Amis de longue date, la France et le Canada pourraient-ils voir leur relation affectée par la politique sanitaire du Premier ministre canadien, Justin Trudeau? C’est du moins ce qu’a laissé envisager Kareen Rispal, ambassadeur de France à Ottawa, la veille du 14 Juillet. La diplomate a rappelé que les relations entre le Canada et son pays avaient «besoin de s’entretenir au quotidien, de se nourrir»:
«Il faudrait que les frontières rouvrent assez rapidement maintenant pour qu’on remette le Canada sur nos plans de voyage et de déplacement. […] On serait très heureux si les Français pouvaient revenir au Canada sans contraintes autres que d’être doublement vaccinés, prendre des tests, etc. On ne demande pas à rentrer n’importe comment au Canada», a déclaré Mme Rispal de l’ambassade française d’Ottawa.

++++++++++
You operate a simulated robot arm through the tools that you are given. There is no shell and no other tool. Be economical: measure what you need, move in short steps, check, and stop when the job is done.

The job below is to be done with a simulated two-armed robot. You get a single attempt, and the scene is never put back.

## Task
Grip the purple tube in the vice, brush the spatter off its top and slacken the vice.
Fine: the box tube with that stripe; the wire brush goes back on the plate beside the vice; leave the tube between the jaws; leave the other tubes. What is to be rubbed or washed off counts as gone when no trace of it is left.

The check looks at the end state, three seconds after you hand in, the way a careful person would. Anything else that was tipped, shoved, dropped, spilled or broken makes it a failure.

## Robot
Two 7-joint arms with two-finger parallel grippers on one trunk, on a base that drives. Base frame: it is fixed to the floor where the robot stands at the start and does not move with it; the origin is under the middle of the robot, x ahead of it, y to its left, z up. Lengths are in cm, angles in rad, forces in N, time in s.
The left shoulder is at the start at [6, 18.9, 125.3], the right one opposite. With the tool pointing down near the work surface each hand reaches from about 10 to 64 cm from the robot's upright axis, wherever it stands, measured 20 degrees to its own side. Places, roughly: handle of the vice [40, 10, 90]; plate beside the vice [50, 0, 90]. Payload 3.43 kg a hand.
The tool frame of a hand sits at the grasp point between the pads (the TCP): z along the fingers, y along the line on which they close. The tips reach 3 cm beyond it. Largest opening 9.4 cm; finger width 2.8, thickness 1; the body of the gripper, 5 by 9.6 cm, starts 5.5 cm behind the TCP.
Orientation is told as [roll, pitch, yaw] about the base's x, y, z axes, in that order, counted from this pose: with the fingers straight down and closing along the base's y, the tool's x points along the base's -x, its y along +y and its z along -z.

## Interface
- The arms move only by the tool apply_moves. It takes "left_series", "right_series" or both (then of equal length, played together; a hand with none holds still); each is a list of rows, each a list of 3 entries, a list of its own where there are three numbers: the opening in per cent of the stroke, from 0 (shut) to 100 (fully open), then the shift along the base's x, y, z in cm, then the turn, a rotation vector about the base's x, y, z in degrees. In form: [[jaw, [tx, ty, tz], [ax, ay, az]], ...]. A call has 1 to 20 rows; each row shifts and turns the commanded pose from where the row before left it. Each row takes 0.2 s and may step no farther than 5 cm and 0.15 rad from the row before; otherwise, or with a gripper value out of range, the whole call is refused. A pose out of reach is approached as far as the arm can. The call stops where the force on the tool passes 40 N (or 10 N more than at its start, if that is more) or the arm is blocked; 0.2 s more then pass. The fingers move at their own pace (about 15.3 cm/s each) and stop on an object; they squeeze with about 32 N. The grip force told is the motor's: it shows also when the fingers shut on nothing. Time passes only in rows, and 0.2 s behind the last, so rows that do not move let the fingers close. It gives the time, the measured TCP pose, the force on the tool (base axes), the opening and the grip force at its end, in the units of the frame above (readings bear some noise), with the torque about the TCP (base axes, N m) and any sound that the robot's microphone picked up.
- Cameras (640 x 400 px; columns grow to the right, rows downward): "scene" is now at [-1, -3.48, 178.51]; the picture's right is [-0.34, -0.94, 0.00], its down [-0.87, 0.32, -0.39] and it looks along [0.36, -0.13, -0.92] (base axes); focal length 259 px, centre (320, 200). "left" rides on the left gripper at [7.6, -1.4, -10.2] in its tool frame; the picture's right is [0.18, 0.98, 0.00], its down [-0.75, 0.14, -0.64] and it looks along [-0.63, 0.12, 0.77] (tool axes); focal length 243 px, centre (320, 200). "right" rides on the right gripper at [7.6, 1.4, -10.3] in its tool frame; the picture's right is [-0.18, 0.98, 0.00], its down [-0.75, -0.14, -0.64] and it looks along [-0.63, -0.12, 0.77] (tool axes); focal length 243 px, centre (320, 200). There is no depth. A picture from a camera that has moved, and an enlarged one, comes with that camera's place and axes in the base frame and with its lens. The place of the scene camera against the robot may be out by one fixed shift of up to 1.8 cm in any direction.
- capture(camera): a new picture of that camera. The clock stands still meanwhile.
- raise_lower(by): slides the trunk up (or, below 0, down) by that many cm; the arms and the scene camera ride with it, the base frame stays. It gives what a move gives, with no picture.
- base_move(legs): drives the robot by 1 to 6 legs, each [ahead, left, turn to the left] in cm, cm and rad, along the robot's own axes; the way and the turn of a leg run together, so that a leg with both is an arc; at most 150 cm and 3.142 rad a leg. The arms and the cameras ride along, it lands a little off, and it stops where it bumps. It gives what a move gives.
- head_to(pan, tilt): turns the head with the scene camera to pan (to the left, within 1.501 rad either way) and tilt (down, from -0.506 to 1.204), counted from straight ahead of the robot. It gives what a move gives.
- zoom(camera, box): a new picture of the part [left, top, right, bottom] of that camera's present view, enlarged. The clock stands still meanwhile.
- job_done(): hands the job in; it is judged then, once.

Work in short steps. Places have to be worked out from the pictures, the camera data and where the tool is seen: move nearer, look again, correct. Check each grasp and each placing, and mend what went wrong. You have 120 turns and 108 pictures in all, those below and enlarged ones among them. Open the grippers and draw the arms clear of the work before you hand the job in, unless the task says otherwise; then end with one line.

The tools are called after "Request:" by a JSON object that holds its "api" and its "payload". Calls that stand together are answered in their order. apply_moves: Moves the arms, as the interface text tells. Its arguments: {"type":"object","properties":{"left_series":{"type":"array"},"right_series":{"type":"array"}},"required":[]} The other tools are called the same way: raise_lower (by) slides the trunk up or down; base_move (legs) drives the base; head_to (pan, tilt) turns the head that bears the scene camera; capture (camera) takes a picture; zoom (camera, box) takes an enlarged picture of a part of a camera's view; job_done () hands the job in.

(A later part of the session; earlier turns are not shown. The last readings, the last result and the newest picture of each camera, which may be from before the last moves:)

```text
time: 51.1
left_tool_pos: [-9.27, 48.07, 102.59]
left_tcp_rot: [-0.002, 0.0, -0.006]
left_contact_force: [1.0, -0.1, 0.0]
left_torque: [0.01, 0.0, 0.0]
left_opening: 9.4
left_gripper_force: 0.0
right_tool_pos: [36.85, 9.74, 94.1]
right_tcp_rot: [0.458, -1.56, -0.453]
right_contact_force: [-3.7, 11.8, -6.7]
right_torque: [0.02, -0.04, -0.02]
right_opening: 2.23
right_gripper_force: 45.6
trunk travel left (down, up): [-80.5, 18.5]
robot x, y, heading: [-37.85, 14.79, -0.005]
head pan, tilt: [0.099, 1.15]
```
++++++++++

Cette intervention est survenue moins de vingt-quatre heures avant celle de plusieurs acteurs phares de l’industrie du tourisme, en faveur de la réouverture du pays. À l’occasion d’une conférence de presse à l’aéroport de Montréal, le groupe a fustigé la lenteur du gouvernement Trudeau à proposer un plan précis en la matière.
Au Canada, le marché du tourisme gravement affecté
Expert de l’industrie du tourisme à l’université du Québec à Montréal, Michel Archambault pense qu’il est temps d’ouvrir la frontière aux visiteurs qui ont reçu deux doses d’un vaccin contre le Covid-19. La réouverture est d’autant plus souhaitable que le secteur est toujours durement éprouvé par les différentes mesures sanitaires. Dans ce dossier, le professeur estime que la France veut d’abord obtenir «la réciprocité», les Canadiens étant, eux, déjà autorisés à se rendre dans l’Hexagone.
«L’appel de l’ambassade vise à trouver une solution. C’est une stratégie légitime. […] En revanche, si le Canada s’entend avec la France, comment pourrait-il justifier qu’il maintient sa frontière fermée auprès des autres pays européens, et en premier lieu auprès des États-Unis, son premier marché touristique? C’est comme ouvrir une boîte de Pandore», analyse l’expert à notre micro.
«Imaginez si, en pleine campagne électorale, Justin Trudeau était accusé dans les médias ou par des adversaires d’avoir créé une quatrième vague en raison de la réouverture des frontières… Imaginez s’il était obligé de les refermer… On peut penser que ce genre de développement aurait des répercussions assez grandes sur la campagne du Parti libéral. […] C’est une réalité politique dont il faut tenir compte», souligne Michel Archambault.
Lors de la première vague de la pandémie, des politiciens et des chroniqueurs avaient reproché au Premier ministre fédéral d’avoir tergiversé avant de fermer les frontières.
Bloquer les frontières par intérêt politique?
Justin Trudeau a été accusé d’avoir favorisé une progression plus rapide du virus, des attaques émanant, entre autres, du Premier ministre québécois, François Legault. Le chef libéral redoute d’essuyer de nouvelles charges et la crainte de ce scénario l’a incité à annoncer, ce 14 juillet, que la réouverture ne serait pas pour demain:
«On vient juste de permettre aux Canadiens pleinement vaccinés de revenir sans avoir à faire de quarantaine. […] Ce serait un désastre de devoir revenir en arrière parce qu’on a été trop pressé de quelques semaines, alors qu’on n’a pas atteint le niveau de vaccination nécessaire et le niveau de protection nécessaire», a déclaré Trudeau dans la région de la Gaspésie.
Directrice aux affaires corporatives et aux relations avec les médias à l’aéroport de Montréal, Anne-Sophie Hamel évoque une «grande incompréhension» dans l’industrie du tourisme devant la politique de Trudeau.
Aéroport de Montréal: seulement 20% des activités ont repris
«Nous voulons d’abord que le gouvernement nous présente un plan de réouverture pour les ressortissants étrangers doublement vaccinés. Un citoyen canadien qui a reçu deux doses peut aller en France et revenir, mais le contraire n’est pas vrai . […] Les conséquences sont lourdes pour des pans entiers de l’économie. […] S’il n’y a pas de passagers, il n’y a pas de revenus», explique Anne-Sophie Hamel.
Michel Archambault évoque un «désastre total du côté aérien». Mais l’universitaire ne craint pas pour les relations entre la France et le Canada: «Justin Trudeau et Emmanuel Macron finiront par trinquer à la santé de l’un et de l’autre», assure-t-il.